Überraschende Kehrtwende bei der Mediengruppe RTL Deutschland: Die 2018 vor dem Führungswechsel von Anke Schäferkordt zu Bernd Reichart eingeführte Streamingmarke TVNow wird in den kommenden Monaten beerdigt, um das SVoD-Angebot im zweiten Halbjahr 2021 unter dem Namen RTL+ neu zu positionieren. Eine Veränderung, die nach Informationen des Medienmagazins DWDL.de einher geht mit der umfassenden Überarbeitung der Markenarchitektur des Unternehmens, die seit Monaten bereits unter dem Projektnamen "RTL United" vorangetrieben wird.
Über die Jahrzehnte ist in den diversen europäischen Märkten der RTL Group, aber auch allein in Deutschland, ein Wildwuchs verschiedener Logo-Variation der Marke RTL für Fernsehsender, Radiostationen und Digitalangebote etabliert worden. Der Internationalisierung des Wettbewerbs mit weltweit einheitlich auftretenden Marken wie Netflix, Prime Video oder Disney+ will man deshalb nach DWDL.de-Informationen eine Stärkung der Kernmarke RTL entgegen setzen, die laut interner Selbstdarstellung "für positive Unterhaltung und unabhängigen Journalismus sowie Inspiration, Energie und Haltung" steht.
"Markenarchitektur innerhalb der gesamten RTL Group harmonisieren"

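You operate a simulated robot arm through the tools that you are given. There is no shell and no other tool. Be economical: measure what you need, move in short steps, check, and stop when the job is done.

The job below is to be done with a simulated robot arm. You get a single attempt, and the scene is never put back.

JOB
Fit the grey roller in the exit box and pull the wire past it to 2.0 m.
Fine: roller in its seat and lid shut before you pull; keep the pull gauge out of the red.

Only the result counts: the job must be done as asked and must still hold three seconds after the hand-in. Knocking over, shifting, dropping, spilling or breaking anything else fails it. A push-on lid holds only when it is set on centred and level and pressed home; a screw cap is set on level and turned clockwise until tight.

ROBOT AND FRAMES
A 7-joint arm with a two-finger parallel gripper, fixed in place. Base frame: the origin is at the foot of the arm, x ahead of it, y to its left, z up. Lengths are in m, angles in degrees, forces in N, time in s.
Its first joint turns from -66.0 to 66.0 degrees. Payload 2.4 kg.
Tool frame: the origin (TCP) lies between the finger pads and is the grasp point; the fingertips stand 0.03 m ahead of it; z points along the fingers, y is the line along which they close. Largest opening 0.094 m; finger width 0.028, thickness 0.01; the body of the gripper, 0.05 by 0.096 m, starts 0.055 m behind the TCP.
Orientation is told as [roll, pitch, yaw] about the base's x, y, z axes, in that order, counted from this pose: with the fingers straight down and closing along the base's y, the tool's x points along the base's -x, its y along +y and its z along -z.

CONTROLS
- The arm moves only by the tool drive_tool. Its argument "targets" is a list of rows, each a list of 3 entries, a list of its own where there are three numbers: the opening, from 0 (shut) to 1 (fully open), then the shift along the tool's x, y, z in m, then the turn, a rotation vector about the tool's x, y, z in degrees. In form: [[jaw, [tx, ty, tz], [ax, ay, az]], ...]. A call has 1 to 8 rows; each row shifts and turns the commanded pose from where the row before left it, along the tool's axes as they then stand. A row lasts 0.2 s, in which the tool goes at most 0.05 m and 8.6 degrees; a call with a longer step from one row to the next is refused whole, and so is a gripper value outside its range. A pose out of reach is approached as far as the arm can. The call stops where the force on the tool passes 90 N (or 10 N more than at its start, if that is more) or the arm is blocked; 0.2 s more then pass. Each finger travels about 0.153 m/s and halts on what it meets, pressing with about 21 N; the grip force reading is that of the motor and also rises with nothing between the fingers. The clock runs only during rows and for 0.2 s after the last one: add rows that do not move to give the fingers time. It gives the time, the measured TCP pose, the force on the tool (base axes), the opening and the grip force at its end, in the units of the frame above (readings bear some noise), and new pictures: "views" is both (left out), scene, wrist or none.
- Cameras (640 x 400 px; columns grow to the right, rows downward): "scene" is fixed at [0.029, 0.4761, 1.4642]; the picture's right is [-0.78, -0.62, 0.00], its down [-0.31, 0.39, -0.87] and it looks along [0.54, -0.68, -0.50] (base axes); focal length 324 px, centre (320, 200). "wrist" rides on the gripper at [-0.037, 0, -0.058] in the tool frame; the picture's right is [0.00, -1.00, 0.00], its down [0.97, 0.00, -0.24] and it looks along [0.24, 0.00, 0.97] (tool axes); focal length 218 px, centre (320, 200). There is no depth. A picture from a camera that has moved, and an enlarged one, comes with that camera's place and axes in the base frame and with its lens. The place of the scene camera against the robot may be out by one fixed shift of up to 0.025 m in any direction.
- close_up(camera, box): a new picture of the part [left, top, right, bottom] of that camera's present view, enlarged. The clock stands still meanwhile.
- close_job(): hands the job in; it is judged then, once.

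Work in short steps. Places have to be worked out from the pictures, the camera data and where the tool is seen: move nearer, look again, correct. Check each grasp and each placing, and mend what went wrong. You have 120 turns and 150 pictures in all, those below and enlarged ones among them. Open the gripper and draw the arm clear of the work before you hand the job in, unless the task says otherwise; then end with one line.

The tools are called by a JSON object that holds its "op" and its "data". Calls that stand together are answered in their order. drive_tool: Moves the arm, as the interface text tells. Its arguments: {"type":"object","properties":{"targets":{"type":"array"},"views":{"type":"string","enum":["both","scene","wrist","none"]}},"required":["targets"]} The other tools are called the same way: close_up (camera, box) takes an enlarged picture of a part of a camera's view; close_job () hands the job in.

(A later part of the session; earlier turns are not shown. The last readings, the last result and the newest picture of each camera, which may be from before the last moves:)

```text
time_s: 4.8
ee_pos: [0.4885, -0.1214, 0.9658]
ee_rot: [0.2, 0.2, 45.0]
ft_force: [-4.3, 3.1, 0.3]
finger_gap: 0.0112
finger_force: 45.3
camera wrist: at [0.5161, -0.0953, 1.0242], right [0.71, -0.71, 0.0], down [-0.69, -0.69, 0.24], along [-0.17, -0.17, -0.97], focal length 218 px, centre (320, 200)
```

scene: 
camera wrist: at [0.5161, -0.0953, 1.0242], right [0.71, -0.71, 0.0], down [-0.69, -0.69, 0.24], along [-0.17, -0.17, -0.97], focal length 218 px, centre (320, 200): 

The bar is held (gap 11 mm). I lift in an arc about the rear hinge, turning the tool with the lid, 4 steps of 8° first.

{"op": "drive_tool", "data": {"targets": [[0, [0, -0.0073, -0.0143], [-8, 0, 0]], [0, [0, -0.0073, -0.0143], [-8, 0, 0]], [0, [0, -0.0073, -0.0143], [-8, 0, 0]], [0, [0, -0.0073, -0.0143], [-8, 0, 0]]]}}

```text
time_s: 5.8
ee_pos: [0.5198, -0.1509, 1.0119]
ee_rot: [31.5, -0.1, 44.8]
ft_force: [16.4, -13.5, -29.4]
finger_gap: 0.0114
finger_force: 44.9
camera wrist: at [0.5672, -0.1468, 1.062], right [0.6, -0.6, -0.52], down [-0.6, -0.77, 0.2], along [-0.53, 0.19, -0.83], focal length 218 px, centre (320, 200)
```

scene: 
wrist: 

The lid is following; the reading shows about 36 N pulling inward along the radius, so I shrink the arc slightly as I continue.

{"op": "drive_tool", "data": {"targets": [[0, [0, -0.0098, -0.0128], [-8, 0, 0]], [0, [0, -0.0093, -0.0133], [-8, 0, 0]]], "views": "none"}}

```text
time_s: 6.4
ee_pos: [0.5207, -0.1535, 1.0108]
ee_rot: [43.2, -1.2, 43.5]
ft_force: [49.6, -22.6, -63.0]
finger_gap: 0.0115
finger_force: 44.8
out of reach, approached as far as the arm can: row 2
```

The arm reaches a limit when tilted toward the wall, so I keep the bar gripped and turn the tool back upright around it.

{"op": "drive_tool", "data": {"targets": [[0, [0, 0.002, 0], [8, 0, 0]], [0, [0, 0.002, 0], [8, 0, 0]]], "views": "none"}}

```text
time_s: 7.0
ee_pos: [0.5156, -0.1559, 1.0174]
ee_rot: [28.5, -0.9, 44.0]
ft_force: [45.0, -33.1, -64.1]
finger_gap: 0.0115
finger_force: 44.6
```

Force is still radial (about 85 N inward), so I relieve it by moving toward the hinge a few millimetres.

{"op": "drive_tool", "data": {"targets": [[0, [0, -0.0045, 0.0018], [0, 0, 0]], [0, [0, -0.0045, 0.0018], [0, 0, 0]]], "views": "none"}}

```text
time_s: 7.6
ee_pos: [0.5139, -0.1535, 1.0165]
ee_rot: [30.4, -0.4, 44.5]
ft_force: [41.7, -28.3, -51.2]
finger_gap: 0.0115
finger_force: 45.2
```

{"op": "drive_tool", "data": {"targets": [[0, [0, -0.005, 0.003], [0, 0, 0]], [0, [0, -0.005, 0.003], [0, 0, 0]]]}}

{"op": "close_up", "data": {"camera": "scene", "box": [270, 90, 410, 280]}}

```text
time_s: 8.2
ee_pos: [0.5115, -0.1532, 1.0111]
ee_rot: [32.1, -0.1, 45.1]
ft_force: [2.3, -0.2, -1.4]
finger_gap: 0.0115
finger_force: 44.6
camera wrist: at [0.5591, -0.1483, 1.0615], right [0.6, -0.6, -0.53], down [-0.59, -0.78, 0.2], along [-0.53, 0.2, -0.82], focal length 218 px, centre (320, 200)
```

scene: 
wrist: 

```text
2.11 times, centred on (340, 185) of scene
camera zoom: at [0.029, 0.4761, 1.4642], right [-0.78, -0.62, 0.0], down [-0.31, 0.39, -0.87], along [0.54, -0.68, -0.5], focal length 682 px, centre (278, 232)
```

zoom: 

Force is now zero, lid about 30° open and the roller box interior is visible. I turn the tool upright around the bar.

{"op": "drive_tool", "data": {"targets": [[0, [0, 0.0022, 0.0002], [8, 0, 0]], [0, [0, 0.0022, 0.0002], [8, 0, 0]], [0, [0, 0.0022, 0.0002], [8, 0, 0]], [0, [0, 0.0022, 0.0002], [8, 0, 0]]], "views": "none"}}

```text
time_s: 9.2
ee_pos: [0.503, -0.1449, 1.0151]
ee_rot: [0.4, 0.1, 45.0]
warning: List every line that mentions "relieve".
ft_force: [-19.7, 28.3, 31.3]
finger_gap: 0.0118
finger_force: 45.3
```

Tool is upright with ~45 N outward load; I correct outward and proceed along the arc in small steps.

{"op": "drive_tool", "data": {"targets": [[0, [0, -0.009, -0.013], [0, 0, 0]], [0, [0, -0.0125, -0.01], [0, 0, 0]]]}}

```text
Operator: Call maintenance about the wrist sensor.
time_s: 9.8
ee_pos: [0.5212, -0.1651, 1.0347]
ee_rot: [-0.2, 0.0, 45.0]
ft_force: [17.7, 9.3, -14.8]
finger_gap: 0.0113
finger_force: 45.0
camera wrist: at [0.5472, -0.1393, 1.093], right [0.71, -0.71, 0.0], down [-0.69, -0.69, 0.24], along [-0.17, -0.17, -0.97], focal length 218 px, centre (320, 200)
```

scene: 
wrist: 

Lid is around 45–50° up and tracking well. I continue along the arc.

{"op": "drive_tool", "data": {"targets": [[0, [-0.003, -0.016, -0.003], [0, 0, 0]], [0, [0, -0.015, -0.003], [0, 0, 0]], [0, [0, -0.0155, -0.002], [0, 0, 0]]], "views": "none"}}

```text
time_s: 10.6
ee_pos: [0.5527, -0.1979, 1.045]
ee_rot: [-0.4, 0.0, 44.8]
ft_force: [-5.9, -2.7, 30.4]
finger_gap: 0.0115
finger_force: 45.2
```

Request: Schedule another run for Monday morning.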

Erreicht werden soll die Fokussierung durch ein einheitlich wiedererkennbares Erscheinungsbild für etablierte RTL-Marken und falls nötig Rebrandings. So firmiert die Mediengruppe RTL Deutschland künftig als RTL Deutschland und das SVoD-Angebot TVNow wird zu RTL+. Dass man damit weniger als drei Jahre nach Einführung der Streaming-Marke TVNow und kostspieligen Marketinganstrengungen, diese im Markt zu etablieren, eine Rolle rückwärts macht, nimmt man in Deutz angesichts der Gesamtstrategie in Kauf. Das Rebranding des Streamingdienstes hat auch weitere Konsequenzen: So wird der bisher RTLplus genannte Retro-Sender der Gruppe einen neuen Namen erhalten. Eigenmarken wie Vox oder ntv sollen aber übrigens auch bei einer Vereinheitlichung der Markenarchitektur erhalten bleiben.
Der Rollout des Projekts "RTL United" ist nach DWDL.de-Informationen für das zweite Halbjahr geplant. Gerade rechtzeitig, damit kommende Flaggschiff-Projekte, die man gerade in diversen Genres für TVNow in Auftrag gegeben hat, beim neu positionierten RTL+ starten können, darunter die angekündigte Verfilmung des Wirecard-Skandals, Serienprojekte wie "Faking Hitler" oder "Herzogpark", eine vierteilige Dokumentation über das Leben von Angela Merkel sowie einige True Crime-Programme.
Eigene Stärke betonen statt Plattform-Gedanken
Eigenproduktionen hatte TVNow auch schon unmittelbar zum Marktstart mit der Anfang 2019 veröffentlichten Serie "M - Eine Stadt sucht einen Mörder" von David Schalko, die ursprünglich für den PayTV-Kanal RTL Crime geplant war. Doch erst im vergangenen Jahr wurden dann Eigenproduktionen in höherer Schlagzahl für TVNow angekündigt, was möglicherweise auch den Weg zum jetzigen Rebranding ebnete, weil damit endgültig eigene Inhalte statt offenem Plattform-Gedanken in den Fokus genommen wurde.
Ein interessantes Signal ist die "Harmonisierung der Markenarchitektur" bzw. Stärkung der Marke RTL auch vor dem Hintergrund der Schlagzeilen um Gruner+Jahr: In der vergangenen Woche wurde bekannt, dass die beiden deutschen Medienhäuser von Bertelsmann in Gesprächen über eine noch engere Zusammenarbeit gehen, was angesichts der ohnehin bereits bestehenden intensiven Kooperation auch erklärtermaßen eine Fusion beider Häuser bedeuten könnte. Der Hamburger Verlag trifft damit in Köln auf einen TV-Konzern, der seine historische Marke von Radio Télévision Luxembourg künftig mit eher mehr als weniger Selbstbewusstsein noch sichtbarer auf der Brust trägt.